◆ **Provided text**
···
A motivação da guerra, como apontam especialistas, é a disputa histórica por territórios entre Israel e Palestina. Neste ano, o grupo Hamas iniciou os ataques, que foram rebatidos e já somam, além dos 4.200 mortos, mais de 1 milhão de pessoas deslocadas como resultado da guerra, conforme aponta a Organização das Nações Unidas (ONU).

 

Brasileiros estão entre as vítimas

 

Segundo informações do Itamaraty, ao menos três brasileiros foram vítimas dos ataques do Hamas no dia 7. São eles: Bruna Valeanu, carioca de 22 anos; Ranani Nidejelski Glazer, gaúcho de 23 anos; e Karla Stelzer Mendes, carioca de 42 anos. Os três estavam no festival de música eletrônica Universo Paralello.


Confira: trechos do relato de Lilian Lins

 

Foram dois anos de grupo de estudo da Bíblia, me preparando para viver este momento. E domingo, no Fantástico, eu vi uma reportagem sobre a guerra que dizia assim: 2 anos que o Hamas ensaia esse ataque. Eu estudava querendo ir pra lá. E eles, há 2 anos, estudavam para fazer essa guerra. Então, assim, paralelamente, foi o mesmo tempo, e eu cheguei lá exatamente no dia em que a guerra começou.

 

Nada na vida é por acaso, foi o que de fato Jesus tinha pra mim na terra dele. Ele me fez sair de lá bem, com vida, mas com certeza ele quer que algo seja transformado na minha vida e no meu coração. E eu não posso jamais esquecer tudo isso que a gente viveu.
···
◆ **Dataset content**
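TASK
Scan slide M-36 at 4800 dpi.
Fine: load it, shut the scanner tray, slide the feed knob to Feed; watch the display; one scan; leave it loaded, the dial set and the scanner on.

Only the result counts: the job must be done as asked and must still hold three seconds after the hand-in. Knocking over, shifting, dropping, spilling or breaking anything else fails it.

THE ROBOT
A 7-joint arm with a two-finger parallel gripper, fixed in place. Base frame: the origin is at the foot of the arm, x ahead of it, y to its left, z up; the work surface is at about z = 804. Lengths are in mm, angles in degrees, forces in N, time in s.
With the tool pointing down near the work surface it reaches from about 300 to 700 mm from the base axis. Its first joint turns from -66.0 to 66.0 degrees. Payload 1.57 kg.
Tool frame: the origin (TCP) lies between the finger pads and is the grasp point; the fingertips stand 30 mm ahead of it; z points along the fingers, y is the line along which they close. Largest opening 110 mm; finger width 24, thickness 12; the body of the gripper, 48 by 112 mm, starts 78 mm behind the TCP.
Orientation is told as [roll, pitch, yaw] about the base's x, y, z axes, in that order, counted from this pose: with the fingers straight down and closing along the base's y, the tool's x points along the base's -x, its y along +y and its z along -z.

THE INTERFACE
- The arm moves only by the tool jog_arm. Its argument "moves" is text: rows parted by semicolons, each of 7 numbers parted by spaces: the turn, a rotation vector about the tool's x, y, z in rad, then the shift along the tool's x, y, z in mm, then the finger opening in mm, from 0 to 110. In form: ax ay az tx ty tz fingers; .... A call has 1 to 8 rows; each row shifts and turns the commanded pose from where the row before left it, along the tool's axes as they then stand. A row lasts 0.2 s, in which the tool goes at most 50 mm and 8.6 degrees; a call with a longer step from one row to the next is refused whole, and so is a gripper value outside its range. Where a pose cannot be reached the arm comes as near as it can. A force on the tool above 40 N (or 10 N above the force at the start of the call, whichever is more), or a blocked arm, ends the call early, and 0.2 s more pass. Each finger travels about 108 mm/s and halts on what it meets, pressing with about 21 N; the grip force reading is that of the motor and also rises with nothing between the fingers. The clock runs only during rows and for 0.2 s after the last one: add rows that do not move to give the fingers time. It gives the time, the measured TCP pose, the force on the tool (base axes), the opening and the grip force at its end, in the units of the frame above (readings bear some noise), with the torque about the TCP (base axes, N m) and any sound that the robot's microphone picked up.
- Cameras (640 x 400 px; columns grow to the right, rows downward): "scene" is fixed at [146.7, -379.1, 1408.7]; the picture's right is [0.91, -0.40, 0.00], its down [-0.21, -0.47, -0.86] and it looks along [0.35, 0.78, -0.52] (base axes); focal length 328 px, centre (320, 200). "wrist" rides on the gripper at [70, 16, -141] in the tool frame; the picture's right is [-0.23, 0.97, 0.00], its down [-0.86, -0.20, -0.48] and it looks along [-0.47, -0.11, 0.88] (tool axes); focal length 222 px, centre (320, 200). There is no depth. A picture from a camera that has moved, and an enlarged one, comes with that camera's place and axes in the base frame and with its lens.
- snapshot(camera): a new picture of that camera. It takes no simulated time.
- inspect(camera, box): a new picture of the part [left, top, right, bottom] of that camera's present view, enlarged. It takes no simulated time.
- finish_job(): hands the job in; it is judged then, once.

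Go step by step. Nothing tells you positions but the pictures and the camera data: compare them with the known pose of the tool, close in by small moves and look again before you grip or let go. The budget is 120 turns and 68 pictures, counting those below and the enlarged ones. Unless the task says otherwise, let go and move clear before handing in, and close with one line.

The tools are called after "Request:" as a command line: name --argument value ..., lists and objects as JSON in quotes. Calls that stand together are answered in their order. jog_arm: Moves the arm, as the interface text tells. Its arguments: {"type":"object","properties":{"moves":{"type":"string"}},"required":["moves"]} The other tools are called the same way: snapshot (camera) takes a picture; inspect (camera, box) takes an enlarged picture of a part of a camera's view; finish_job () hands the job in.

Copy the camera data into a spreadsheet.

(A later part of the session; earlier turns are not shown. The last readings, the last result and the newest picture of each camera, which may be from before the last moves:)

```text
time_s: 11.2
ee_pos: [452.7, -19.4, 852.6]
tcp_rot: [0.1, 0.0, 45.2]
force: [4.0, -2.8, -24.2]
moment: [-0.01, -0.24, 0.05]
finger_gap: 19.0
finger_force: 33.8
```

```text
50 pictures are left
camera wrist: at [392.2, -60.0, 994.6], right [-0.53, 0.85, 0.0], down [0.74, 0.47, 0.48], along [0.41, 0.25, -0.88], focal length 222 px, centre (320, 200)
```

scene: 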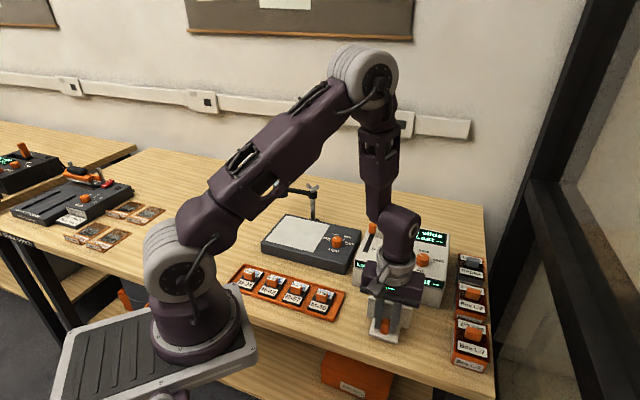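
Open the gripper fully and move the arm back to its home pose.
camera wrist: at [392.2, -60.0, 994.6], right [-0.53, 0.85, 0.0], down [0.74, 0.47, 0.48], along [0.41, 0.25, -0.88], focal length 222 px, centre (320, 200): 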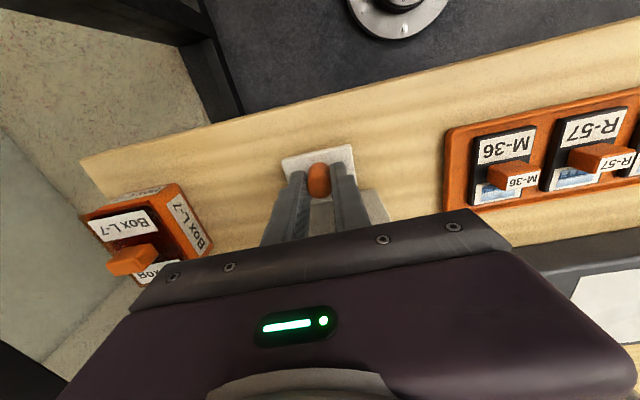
···
◆ **Challenge**
Could you quote the provided text from "Nada na vida" up to and including "a gente viveu."?

◆ **Task output**
Nada na vida é por acaso, foi o que de fato Jesus tinha pra mim na terra dele. Ele me fez sair de lá bem, com vida, mas com certeza ele quer que algo seja transformado na minha vida e no meu coração. E eu não posso jamais esquecer tudo isso que a gente viveu.